Chernomyrdin: Siding With the Reactionaries?

Deputy Prime Minister Boris Fyodorov wrote a letter officially accusing the leadership of the Central Bank of unprofessionalism and a lack of principles. Viktor Gerashchenko, in turn, also officially, and also in a letter to Prime Minister Viktor Chernomyrdin, accused the deputy prime minister of the absence of a realistic approach and of an attempt to substitute fictional regulations for strict monetary policy.

It is quite possible that victory in this conflict will be won by Prime Minister Viktor Chernomyrdin, who, unexpectedly, took a position close to that of Gerashchenko. At the end of last week the prime minister shocked many with a speech delivered in St. Petersburg.

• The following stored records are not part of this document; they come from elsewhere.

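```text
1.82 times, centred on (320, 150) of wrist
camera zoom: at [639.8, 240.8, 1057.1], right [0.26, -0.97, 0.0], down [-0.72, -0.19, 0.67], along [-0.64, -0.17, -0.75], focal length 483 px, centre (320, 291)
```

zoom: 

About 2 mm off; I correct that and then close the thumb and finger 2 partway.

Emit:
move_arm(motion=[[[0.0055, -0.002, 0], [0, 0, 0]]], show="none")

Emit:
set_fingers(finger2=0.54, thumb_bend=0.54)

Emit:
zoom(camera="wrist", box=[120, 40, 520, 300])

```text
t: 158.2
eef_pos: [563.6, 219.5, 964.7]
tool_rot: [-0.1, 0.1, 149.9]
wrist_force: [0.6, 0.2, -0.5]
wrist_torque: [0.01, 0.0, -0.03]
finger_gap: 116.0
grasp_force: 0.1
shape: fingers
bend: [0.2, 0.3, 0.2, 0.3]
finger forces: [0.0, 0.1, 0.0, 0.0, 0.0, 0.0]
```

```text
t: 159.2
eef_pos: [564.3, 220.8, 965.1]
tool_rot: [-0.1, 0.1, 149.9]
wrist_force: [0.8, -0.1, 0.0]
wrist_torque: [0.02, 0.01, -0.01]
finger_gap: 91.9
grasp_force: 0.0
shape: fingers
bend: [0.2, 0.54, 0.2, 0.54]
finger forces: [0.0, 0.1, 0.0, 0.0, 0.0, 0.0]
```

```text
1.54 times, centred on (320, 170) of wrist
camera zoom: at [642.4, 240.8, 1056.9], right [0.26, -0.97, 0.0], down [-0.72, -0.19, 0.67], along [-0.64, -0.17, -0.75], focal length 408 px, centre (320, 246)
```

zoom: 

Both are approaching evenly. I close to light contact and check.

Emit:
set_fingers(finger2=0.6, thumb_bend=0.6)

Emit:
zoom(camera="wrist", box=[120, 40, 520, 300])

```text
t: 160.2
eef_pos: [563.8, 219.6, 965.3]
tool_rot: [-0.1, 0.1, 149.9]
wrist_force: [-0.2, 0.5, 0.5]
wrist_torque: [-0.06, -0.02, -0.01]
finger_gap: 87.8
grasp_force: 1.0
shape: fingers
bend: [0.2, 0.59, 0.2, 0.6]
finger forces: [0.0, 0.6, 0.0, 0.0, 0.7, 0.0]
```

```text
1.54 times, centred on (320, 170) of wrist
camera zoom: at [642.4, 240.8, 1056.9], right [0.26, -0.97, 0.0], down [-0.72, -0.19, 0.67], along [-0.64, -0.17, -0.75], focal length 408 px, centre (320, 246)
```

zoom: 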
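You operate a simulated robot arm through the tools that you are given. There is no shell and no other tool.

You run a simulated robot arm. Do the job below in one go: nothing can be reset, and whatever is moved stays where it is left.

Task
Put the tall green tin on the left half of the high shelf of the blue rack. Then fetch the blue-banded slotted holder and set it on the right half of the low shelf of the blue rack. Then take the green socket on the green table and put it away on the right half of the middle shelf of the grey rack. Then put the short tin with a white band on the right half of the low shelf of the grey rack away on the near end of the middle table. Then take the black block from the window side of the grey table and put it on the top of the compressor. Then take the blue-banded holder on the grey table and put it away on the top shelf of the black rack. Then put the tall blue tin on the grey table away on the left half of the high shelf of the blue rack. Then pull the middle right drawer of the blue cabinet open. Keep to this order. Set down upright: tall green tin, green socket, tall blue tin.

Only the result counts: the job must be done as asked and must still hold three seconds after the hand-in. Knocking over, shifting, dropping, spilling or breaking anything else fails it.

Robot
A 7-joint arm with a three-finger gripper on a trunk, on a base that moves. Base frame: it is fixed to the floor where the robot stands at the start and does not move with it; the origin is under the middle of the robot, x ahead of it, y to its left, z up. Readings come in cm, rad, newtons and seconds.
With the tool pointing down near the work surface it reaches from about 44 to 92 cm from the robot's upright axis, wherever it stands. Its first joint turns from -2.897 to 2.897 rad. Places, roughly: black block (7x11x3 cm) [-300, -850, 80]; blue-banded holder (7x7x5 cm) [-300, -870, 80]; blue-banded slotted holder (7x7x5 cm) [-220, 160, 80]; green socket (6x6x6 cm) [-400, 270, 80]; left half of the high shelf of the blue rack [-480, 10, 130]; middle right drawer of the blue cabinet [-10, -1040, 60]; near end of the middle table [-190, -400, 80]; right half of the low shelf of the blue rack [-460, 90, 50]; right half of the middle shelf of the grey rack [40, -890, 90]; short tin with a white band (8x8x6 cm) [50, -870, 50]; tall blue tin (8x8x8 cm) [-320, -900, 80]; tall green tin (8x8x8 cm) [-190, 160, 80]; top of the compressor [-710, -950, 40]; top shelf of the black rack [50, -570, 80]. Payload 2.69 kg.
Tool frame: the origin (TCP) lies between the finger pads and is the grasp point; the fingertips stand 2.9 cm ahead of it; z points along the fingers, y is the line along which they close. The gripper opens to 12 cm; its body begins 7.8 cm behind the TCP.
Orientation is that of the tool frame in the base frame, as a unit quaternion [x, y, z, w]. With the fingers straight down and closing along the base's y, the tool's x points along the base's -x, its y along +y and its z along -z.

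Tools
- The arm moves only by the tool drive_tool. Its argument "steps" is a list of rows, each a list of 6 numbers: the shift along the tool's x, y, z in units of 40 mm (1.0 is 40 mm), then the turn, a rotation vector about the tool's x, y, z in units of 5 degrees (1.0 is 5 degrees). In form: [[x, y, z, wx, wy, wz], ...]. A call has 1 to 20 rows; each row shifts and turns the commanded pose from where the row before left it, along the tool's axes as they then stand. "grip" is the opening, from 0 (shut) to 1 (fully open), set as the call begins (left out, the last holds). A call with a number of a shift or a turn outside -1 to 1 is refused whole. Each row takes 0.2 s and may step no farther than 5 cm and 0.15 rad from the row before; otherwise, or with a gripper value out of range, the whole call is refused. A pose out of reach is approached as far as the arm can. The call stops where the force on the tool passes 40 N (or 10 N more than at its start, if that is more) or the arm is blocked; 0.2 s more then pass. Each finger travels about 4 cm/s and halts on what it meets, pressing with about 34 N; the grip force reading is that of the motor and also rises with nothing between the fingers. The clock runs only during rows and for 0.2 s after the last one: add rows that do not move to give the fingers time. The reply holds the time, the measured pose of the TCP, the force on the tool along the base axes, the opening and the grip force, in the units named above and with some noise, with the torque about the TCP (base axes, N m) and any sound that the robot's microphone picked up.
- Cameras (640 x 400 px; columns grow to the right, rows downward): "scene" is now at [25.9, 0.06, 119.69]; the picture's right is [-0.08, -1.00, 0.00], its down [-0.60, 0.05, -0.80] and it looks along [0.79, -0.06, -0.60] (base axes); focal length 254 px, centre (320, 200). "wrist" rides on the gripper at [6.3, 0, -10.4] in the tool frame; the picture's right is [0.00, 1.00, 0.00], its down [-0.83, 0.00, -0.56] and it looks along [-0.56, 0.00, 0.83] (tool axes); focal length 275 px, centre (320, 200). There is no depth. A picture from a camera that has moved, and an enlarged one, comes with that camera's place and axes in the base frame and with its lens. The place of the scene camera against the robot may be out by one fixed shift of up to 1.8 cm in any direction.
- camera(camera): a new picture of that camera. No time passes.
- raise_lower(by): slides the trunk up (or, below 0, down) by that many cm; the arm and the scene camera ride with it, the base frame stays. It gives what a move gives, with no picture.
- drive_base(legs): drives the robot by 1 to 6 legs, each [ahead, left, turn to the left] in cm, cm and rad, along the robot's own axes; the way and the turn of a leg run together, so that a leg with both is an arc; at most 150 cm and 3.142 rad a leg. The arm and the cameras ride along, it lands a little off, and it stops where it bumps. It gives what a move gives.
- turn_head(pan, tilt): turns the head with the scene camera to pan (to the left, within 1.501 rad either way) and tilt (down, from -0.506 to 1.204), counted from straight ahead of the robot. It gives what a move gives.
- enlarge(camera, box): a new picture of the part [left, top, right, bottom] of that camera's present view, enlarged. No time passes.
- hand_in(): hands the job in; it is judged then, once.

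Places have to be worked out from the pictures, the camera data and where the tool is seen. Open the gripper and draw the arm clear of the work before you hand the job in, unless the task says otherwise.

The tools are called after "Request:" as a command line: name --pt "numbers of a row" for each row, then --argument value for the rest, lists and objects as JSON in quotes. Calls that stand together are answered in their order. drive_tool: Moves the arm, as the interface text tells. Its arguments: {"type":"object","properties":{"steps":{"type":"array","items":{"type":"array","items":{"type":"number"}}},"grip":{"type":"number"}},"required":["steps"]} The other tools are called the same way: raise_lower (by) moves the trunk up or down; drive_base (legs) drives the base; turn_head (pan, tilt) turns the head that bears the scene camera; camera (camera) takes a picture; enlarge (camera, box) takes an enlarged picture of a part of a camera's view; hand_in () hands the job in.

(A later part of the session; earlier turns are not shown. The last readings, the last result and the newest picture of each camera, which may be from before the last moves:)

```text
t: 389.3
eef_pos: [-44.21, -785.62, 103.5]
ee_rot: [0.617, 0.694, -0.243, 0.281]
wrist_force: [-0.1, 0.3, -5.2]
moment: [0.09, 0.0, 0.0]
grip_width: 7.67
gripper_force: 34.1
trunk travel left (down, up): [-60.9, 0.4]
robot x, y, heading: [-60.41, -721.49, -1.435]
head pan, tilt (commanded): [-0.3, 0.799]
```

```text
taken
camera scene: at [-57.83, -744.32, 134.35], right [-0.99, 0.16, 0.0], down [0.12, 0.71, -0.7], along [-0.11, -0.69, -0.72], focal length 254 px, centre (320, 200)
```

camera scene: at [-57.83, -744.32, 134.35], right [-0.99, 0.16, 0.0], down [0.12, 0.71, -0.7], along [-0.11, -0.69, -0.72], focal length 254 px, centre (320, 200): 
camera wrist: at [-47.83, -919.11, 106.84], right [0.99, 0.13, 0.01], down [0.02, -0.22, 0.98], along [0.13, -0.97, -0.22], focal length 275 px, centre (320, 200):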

Chernomyrdin said for the first time that the collapse of the economy dated from the mid-1980s, that is, from the beginning of perestroika. We destroyed the state planning and supply organizations, Gosplan and Gossnab, in a rage, but they turned out to be necessary, although in a new, different form, he added. By this Chernomyrdin in effect took the position of the most reactionary critics of reform, who are convinced that all troubles began with Mikhail Gorbachev, and who demand the recreation of those "tried and true" instruments of the centralized economy -- Gosplan, the state planning committee, and Gossnab, the state acquisition agency.

Chernomyrdin advocated a "bicameral economy", one part of which would be run by the state, and the other by the market. The prime minister even specified what should be regulated: fuel and energy, food, military conversion, science and social services. The rest, added the prime minister, can be adapted to the market.

In principle Chernomyrdin and even Yeltsin have repeatedly called for corrections in economic policy. But this time Chernomyrdin spelled it out: more than anything else, he was displeased with the laws on enterprises and privatization. and Anatoly Chubais, the deputy prime minister in charge of privatization, was unsatisfactory.

But if you take half of the economy away from the market, if you revise the basic principles of privatization, then what is left of the reforms?

Friday, in circles close to the government, the question of Fyodorov or Chubais resigning was being discussed. If they were to resign, should it be immediately or after the referendum?

A crisis could be caused by the dismissal of Chubais alone. Fyodorov, say those close to him, would not remain in the government if Chubais or Alexander Shokhin were removed.

The only hope is that Chernomyrdin's Petersburg speech does not represent his final position. Otherwise, Yeltsin may have to pay too high a price for political support from the government -- reform itself.